======== PROVIDED MATERIAL
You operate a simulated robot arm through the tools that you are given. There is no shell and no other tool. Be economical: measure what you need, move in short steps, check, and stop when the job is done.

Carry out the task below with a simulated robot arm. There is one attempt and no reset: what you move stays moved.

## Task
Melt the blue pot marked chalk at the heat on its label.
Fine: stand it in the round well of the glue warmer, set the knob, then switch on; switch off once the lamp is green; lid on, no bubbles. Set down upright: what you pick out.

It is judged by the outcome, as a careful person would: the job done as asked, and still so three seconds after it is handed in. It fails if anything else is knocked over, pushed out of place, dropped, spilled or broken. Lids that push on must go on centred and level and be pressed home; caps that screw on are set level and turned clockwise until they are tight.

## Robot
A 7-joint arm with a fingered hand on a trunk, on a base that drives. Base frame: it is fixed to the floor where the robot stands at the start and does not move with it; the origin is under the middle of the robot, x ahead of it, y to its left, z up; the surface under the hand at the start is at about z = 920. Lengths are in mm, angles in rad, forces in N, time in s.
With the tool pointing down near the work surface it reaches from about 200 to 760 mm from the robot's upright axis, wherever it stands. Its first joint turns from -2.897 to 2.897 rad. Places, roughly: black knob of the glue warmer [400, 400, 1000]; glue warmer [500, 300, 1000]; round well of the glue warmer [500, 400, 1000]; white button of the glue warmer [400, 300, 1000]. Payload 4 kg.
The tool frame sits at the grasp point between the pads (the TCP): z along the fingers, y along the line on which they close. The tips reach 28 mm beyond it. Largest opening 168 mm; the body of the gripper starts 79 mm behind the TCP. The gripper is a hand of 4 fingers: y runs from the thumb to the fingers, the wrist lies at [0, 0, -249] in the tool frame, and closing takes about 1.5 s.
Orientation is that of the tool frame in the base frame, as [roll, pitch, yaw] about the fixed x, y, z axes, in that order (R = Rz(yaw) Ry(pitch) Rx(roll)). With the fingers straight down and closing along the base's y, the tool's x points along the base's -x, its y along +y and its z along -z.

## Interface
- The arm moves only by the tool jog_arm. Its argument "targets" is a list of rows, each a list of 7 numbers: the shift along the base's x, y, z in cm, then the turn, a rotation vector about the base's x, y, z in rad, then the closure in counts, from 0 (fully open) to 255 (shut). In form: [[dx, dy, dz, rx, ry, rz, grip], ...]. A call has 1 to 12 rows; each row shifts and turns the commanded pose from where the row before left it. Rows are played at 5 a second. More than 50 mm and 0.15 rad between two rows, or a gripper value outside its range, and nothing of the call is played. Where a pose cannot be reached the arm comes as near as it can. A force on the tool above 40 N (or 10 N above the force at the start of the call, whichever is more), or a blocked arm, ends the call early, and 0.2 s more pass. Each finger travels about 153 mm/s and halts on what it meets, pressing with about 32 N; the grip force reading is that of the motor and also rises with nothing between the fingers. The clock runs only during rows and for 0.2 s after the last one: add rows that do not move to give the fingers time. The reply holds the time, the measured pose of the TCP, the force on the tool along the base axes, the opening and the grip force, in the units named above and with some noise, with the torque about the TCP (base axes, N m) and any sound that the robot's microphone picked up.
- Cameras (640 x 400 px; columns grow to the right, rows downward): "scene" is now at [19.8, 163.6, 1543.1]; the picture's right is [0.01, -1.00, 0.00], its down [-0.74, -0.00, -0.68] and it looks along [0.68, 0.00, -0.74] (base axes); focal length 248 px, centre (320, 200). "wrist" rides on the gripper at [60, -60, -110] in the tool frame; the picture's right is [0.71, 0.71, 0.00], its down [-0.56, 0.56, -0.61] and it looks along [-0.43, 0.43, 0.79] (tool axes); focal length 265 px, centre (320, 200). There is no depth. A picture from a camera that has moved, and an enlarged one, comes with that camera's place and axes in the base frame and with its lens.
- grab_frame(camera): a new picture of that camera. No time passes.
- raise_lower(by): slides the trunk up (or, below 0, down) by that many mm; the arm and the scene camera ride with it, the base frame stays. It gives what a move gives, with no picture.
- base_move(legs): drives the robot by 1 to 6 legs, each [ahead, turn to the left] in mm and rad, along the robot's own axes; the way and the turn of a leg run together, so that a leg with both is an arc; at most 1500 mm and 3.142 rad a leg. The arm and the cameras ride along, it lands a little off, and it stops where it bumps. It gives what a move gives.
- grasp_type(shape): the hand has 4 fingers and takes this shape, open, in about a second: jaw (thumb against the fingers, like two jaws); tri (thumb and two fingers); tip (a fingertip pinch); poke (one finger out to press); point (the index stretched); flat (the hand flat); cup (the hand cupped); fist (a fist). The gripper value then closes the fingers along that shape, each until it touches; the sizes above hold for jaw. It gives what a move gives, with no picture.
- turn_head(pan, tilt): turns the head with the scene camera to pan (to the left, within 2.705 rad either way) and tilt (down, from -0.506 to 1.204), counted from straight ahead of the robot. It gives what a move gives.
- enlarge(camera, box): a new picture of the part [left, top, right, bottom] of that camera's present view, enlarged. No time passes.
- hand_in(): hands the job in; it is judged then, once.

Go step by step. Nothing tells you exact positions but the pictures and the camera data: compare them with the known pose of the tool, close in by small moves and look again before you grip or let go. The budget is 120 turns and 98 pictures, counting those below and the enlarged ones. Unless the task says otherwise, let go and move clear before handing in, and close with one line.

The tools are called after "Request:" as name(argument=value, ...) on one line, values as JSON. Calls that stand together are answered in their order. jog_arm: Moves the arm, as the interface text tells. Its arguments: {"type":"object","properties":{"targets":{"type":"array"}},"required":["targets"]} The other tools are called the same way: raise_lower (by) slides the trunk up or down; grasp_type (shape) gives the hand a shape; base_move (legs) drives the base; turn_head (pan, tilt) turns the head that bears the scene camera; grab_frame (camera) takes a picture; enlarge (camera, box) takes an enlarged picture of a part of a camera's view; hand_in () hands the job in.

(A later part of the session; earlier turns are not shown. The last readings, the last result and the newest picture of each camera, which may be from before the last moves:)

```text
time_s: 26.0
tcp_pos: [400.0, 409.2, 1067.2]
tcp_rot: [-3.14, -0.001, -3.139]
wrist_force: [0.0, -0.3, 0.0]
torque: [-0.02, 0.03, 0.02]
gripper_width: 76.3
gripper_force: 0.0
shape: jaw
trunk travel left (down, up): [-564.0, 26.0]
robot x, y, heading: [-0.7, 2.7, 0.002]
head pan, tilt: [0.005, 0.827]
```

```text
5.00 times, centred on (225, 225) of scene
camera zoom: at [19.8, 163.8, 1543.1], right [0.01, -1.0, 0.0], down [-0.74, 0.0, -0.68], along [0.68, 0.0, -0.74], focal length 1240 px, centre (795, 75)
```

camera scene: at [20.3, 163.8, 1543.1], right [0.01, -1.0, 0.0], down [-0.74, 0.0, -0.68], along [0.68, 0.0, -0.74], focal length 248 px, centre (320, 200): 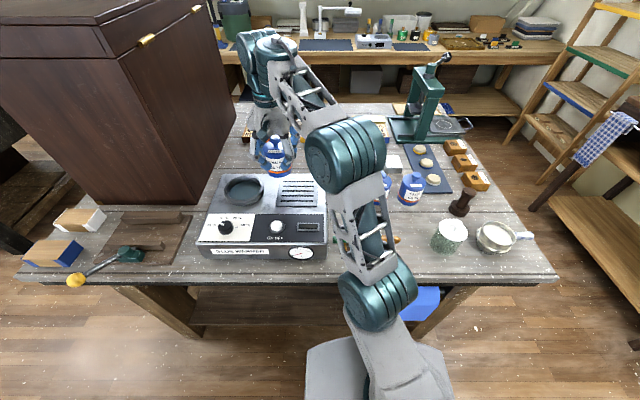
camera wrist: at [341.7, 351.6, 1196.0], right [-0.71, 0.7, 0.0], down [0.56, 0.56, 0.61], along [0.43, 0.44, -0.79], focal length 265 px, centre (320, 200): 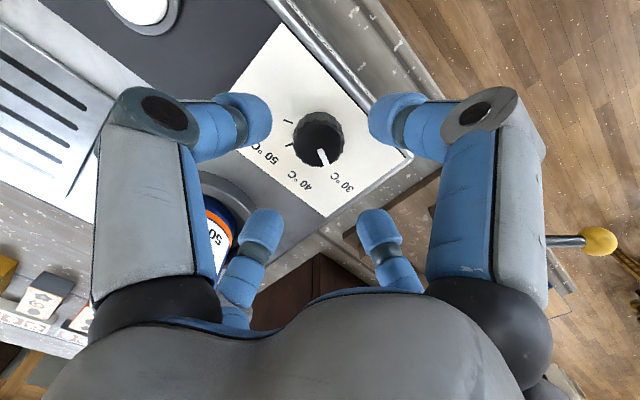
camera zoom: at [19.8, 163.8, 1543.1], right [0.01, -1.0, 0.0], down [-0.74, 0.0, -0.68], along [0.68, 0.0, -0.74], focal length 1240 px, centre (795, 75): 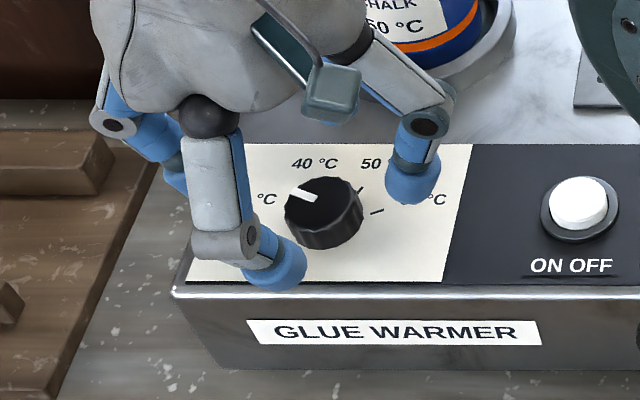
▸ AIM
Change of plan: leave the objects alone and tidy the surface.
================
▸ AIM
Add the next paragraphs of the quoted text.
======== QUOTED TEXT
If ever there was a plant that reminded me of a place it’s this one and the oddest thing about it is that it doesn’t really belong there. The Echium pininiana really belongs somewhere around the Canaries but it’s found a wonderful niche in Cornwall where, because it seeds freely, it’s almost naturalised. This one came from our old friends because they love them too (he’s almost a Cornishman although he comes from over the border in Devon). Aside from being very architectural during the winter, it grows a huge flowering spike in its second year – the one in Tony and Glen’s garden is over fifteen feet tall. The other thing you need to know about it is that it’s related to the Viper’s Bugloss which, if you know it, is deeply attractive to bees and the like. So this fifteen foot giant is just covered in borage blue flowers all the way up the spike and can have dozens if not hundreds of bees and other insects nectaring on it. Better still, the day we saw it in their garden there was a virtual army of ants ascending and descending. It grows everywhere on the Lizard peninsula but it’s a bit fussy about soil so we’re going to plant this one on the allotment in the best place for its temperamental ways. If it succeeds, every time we look at it we’ll be reminded of one of our favourite places.
Elsewhere today we took up an invitation from some more friends to pick damsons, and so we arrived home with 20lbs of damsons and a big bag of bramley apples; then later we dropped in at the allotment and harvested some carrots which are looking fine. So more time in the kitchen for me; but just to show that even close to home there’s bags of natural history to enjoy we were taking a look at their new pear trees and noticed a grey dagger moth caterpillar having a chew at the leaves which were also carrying some pear rust. In close-up the rust is rather fine looking and it has a complicated lifestyle, relying on pear and juniper exclusively to complete its life cycle.
================
▸ RESPONSE
Yesterday belonged to Storm Francis which, following so quickly behind Storm Ellen, raged about us with intermittent heavy rain and shed-busting gusts. It’s impossible not to feel just a bit excited in the thick of a storm but maybe it’s easier when you know that your allotment is sheltered from South Westerly storms when the lucky ones at the top of the site who grab all the sunshine and only half of the frosts are getting the full force of the weather. When the rain eased for an hour we went up to see how things were, and I couldn’t resist making this short video of an old cherry tree being battered by the wind – it gives some impression of it at least.
However, that wasn’t the highlight of the day at all because just when I thought it was safe to sit down and watch the rain running down the windows we were given a bag of ripe damsons that looked as if they needed some instant attention. Now I love damsons – however they’re cooked. We make damson jam, damson vodka – there’s about a gallon of it maturing in a cupboard waiting to see if we’ll start drinking alcohol again – there’s damson chutney which is delicious and the best ice cream I’ve ever eaten was some home made …… need I go on. Why I am so passionate about the damson is a mystery except that I think my Granny used to make it using damsons from their orchard. They also had greengages which also make the loveliest and most fragrant jam, but however the obsession began, it’s never gone away. We haven’t got any damson trees on the allotment. We didn’t plant any four years ago because they can take 15 years to come into full fruit; but we have friends who, in normal times, would let us pick a few pounds of fruit from their trees, but these aren’t normal times and visits are out of the question. So damson jam suddenly became a possibility even though we’re on a very low carb diet and can’t eat it.
You wouldn’t think, after three weeks of successfully and painlessly avoiding bread and sugar and all things carbohydrate, that it could be so challenging to make five pounds of jam for the store cupboard -but it was.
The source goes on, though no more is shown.